Принимавший реальное участие в утверждении российской демократии Федор Степун, уже в эмиграции, так объяснял отношение первого демократического правительства к христианству: «Я утверждаю, что революционная демократия только потому не спасла своей политической святыни — Учредительного собрания, что для нее ничего не было святее политики; что она самого Бога была склонна мыслить бессмертным председателем транспланетарного парламента и революционные громы 17–го года восторженно, но наивно приняла за Его звонок, открывающий исторические прения по вопросу республиканского устроения России»[442]. А из этого он (и многие другие) делали вывод, что у русской демократии, у русской буржуазии были интересы, но не было идеи, за которую можно было бы умереть, как умирали большевики и пошедший за ними народ. Степун даже вывел формулу ХХ века о победе «идеократии» над «интересократией». Идеократия торжествует, интересократия всегда в проигрыше. Пример победоносного нацизма в Германии казался ему лучшим подтверждением этого наблюдения. Однако именно эту тему еще в первую революцию обсудил Евгений Трубецкой, увидев, что за якобы победоносной и вроде бы одухотворяющей идеей стоят на самом деле даже не интересы (интересы — это еще хорошо бы!), а вполне зоологические инстинкты, которые коренятся в ментальности культуры.

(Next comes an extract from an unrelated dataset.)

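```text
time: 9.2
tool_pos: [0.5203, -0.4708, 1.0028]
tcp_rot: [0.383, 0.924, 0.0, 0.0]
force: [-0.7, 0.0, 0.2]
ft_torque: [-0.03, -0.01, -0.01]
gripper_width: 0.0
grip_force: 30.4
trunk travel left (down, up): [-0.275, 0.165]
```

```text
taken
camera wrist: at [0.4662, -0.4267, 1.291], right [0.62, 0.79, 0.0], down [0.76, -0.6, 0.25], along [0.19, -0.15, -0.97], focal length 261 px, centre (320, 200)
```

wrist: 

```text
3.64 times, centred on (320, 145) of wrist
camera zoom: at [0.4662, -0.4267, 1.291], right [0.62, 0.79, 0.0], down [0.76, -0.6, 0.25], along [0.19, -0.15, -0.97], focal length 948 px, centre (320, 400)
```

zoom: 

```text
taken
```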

Он отталкивается от соображения П. Б. Струве, что особенности русской революции объясняются сочетанием современных интеллигентных идей с элементарными народными инстинктами. Однако, как полагал Трубецкой, дело свелось к простой капитуляции идей перед инстинктами. Поэтому особенность русской революции он видел именно в победе инстинктов: «На русской почве социалистические партии теряют свой социалистический облик и вырождаются в древнерусские разбойничьи формы пугачевщины. Как по направлению, так и по инициалам первым эсером у нас, без сомнения, является Стенька Разин. Капитуляция идей перед инстинктами имела своим последствием крайнее опрощение русского революционного движения, вырождение его в старую, еще допетровскую форму»[443]. Можно, конечно, напомнить еще призывы Бакунина к молодежи, отказавшись от образования, университетов, академий, выбрать путь Разина. В прокламации, написанной в марте 1869 г. и обращенной к русской молодежи и использовавшейся Нечаевым, Бакунин писал: «Громадная сила движет русскою молодежью — сила народная. Приближаются времена Стеньки Разина.»[444] А в первую русскую революция эта разбойничья мечта начала осуществляться. И Трубецкой писал: «Если мы расширим круг наших наблюдений, мы увидим, что теперь разрушается не одно только народное богатство, но и самая духовная культура: гибнет университет, рушится средняя школа; стихийное массовое движение грозит смести с лица земли самое образование. И если до этого дойдет, то отрицательная всеобщность и равенство осуществятся у нас в виде совершенно прямой и ровной поверхности: то будет равенство всеобщей нищеты, невежества и дикости в связи с свободой умирать с голоду»[445].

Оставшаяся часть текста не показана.